** begin DATA EXCERPT **

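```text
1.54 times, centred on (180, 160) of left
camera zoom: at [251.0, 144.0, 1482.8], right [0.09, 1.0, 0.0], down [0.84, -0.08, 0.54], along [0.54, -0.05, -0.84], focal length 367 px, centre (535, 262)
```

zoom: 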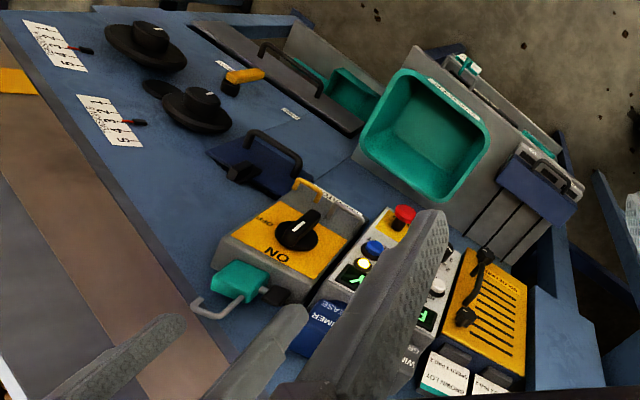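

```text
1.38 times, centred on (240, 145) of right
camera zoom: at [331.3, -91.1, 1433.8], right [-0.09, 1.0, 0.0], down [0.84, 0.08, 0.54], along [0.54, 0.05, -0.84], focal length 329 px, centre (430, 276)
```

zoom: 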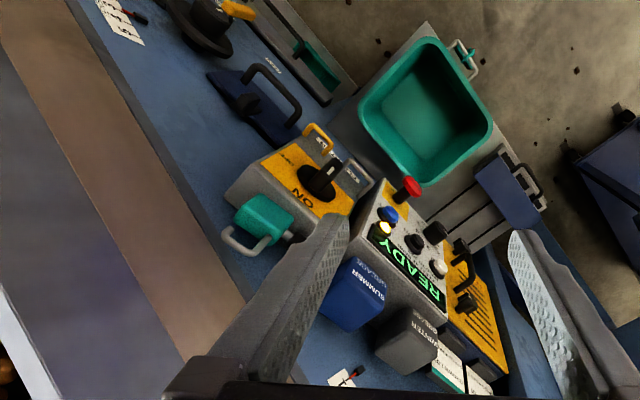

** end DATA EXCERPT **

WORK REQUIRED -
From start to finish, output the listing exactly, but omit its pictures.

RESPONSE FOR THIS EXERCISE -
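```text
1.54 times, centred on (180, 160) of left
camera zoom: at [251.0, 144.0, 1482.8], right [0.09, 1.0, 0.0], down [0.84, -0.08, 0.54], along [0.54, -0.05, -0.84], focal length 367 px, centre (535, 262)
```

zoom: 

```text
1.38 times, centred on (240, 145) of right
camera zoom: at [331.3, -91.1, 1433.8], right [-0.09, 1.0, 0.0], down [0.84, 0.08, 0.54], along [0.54, 0.05, -0.84], focal length 329 px, centre (430, 276)
```

zoom: 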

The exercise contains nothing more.